### YOUR TASK
Set down, please, exactly the lines below that run from the line with "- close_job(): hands" to the line with "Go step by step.", both lines included. Put each line that is not blank into a JSON list as a string.

-------

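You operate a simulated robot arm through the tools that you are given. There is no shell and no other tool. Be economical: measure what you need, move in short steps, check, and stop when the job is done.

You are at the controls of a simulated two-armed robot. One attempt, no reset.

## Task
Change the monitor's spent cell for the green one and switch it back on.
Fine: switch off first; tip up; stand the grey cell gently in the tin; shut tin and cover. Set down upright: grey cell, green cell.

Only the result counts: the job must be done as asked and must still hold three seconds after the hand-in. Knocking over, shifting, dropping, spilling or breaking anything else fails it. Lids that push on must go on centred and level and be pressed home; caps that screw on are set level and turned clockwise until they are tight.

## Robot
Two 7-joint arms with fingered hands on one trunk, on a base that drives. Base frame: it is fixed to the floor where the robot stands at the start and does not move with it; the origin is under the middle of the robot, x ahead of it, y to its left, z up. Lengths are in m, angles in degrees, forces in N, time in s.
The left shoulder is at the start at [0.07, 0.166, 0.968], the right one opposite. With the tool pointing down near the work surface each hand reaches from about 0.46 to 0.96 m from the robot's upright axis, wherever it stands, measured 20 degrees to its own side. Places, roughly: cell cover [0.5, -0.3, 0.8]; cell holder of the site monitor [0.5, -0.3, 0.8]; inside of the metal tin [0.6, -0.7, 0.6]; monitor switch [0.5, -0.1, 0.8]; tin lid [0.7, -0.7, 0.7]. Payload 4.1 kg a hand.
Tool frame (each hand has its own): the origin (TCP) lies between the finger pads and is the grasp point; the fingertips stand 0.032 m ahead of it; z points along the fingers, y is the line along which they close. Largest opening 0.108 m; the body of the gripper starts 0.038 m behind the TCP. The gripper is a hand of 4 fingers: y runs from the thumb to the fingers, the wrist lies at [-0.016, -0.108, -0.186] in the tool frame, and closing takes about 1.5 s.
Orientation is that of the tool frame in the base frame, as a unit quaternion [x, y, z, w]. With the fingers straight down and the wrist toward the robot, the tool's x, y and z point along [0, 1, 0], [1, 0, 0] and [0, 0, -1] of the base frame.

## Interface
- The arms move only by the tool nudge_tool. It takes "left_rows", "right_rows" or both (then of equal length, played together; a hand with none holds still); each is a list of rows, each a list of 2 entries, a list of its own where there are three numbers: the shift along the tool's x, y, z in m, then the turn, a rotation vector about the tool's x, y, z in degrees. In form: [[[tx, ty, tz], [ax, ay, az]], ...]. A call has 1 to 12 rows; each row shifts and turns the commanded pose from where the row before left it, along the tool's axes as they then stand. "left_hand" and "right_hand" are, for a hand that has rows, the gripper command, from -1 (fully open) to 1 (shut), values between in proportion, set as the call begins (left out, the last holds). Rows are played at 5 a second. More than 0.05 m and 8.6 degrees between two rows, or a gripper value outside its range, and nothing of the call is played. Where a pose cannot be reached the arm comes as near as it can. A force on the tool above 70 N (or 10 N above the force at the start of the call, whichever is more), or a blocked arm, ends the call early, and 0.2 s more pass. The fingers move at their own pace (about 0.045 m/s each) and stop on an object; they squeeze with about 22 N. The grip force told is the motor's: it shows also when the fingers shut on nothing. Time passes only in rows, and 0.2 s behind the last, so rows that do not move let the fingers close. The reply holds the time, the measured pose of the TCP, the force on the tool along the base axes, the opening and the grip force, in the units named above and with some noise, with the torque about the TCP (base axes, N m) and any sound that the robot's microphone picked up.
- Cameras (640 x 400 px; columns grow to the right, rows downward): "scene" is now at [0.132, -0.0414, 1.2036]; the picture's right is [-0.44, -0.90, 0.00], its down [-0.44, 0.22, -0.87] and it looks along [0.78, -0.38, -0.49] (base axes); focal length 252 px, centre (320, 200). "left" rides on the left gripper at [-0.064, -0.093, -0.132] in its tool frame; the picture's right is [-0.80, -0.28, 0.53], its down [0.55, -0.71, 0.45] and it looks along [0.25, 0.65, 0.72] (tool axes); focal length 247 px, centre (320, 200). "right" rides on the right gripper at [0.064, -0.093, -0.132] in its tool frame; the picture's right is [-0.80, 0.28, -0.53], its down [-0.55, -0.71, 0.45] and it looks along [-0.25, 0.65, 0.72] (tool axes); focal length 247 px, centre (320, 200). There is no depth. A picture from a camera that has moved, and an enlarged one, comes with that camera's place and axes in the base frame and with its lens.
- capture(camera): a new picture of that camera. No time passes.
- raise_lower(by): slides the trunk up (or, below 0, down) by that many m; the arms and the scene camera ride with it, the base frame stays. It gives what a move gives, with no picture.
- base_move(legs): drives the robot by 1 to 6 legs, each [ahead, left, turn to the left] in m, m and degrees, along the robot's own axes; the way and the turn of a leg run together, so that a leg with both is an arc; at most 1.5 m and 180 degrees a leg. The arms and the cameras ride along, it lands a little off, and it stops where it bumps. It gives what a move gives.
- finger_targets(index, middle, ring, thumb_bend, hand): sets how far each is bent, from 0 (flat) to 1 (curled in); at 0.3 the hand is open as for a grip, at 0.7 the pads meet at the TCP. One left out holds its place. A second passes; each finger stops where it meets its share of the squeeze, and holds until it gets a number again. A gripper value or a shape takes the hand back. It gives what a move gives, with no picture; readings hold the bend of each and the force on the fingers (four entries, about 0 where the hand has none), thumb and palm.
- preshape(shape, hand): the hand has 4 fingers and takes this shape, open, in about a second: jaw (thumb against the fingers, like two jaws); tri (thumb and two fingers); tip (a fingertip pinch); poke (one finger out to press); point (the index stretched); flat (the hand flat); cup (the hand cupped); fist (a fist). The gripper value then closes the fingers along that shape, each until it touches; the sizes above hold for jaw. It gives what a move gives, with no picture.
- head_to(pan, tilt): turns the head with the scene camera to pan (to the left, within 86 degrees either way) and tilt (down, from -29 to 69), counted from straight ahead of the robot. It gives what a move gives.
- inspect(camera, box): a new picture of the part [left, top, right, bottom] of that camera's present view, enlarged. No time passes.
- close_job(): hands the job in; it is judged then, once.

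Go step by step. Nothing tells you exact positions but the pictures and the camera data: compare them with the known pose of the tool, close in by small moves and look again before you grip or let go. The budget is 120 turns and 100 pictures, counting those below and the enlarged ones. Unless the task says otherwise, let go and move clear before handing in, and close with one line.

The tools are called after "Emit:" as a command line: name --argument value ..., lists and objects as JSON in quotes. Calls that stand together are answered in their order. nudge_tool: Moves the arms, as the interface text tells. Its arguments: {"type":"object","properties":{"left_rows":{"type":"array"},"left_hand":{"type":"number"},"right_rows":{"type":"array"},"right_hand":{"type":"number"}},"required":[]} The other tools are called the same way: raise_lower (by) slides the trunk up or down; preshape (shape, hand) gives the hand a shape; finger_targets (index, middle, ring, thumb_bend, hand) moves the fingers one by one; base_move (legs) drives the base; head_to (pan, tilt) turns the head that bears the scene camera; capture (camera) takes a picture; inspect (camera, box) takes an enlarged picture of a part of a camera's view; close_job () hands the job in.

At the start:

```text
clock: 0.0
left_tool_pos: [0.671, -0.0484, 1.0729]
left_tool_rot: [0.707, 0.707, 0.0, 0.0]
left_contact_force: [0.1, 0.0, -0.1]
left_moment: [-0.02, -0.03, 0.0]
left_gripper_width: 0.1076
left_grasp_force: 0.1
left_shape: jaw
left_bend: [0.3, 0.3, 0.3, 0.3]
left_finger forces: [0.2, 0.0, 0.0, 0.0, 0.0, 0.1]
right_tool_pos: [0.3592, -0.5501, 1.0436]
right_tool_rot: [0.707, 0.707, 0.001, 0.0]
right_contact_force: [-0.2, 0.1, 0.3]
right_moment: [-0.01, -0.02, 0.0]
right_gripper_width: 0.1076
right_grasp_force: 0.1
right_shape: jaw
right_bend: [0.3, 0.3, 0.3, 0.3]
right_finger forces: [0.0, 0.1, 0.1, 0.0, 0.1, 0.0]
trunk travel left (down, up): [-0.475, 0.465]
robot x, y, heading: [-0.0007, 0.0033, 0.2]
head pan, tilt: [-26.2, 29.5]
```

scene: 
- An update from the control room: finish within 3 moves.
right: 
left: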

-------

### WRITTEN SOLUTION
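[
  "- close_job(): hands the job in; it is judged then, once.",
  "Go step by step. Nothing tells you exact positions but the pictures and the camera data: compare them with the known pose of the tool, close in by small moves and look again before you grip or let go. The budget is 120 turns and 100 pictures, counting those below and the enlarged ones. Unless the task says otherwise, let go and move clear before handing in, and close with one line."
]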